With the café very much at the heart of Ben’s day to day operations, he explains that he is “Constantly walking the tightrope between running the business of the café and wanting to do the missional work of the church”, referring to all of the jobs and trials he has to undertake as a business manager on a busy high street.
He tells: “the thing that drew me to the café was interaction with people. I’m naturally an extrovert by nature… There are a lot of people who come in here with interesting backgrounds and current things they want to talk about and share.”

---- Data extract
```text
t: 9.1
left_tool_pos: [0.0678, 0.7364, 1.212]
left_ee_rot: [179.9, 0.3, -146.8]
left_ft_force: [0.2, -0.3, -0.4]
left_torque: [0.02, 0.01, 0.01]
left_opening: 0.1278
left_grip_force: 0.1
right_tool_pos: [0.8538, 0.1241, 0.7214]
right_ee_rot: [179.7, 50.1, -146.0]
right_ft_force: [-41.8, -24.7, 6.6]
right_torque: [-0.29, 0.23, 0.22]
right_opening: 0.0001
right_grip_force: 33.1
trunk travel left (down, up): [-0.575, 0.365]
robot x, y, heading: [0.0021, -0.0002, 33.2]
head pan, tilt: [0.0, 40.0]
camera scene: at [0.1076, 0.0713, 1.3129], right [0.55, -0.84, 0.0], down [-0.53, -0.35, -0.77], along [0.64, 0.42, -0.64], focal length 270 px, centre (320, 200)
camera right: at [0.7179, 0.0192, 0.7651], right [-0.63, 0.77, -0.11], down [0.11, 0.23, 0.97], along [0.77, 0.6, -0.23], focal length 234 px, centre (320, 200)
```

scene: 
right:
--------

Oikos had to transform itself as a church during lockdown. Their regular Sunday morning service, called “a gathering”, was closed for five months to the public from March until August. “We livestreamed a full service every Sunday,” tells Ben, “it wasn’t just like a quick Zoom call or a 20 minute sermon. We were very blessed to have somebody who does this as a job (livestreaming) and has the equipment.”
Ben explains that lockdown has really taken its toll on the emotional strength of the Oikos community: “Oikos means family – family is a big thing for us as a church. It’s very weird when you can’t physically meet or be together. That’s not what families do, right?
“We ‘feel’ that distance between people growing because they’re not able to be with each other in quite the same way.”
Despite five months of relative hardship, Ben’s eyes are set on making Oikos “a real part of making and helping things that go on in this community,” and remarks that “it’s something we still need to ‘grow in’.”
With a Costa now opened in Erdington, as well as new plans for the high street regeneration fund, Ben can still rely on Oikos‘s strong, reliable customer base moving forward – with people of all faiths enjoying the café and all the events it has to offer.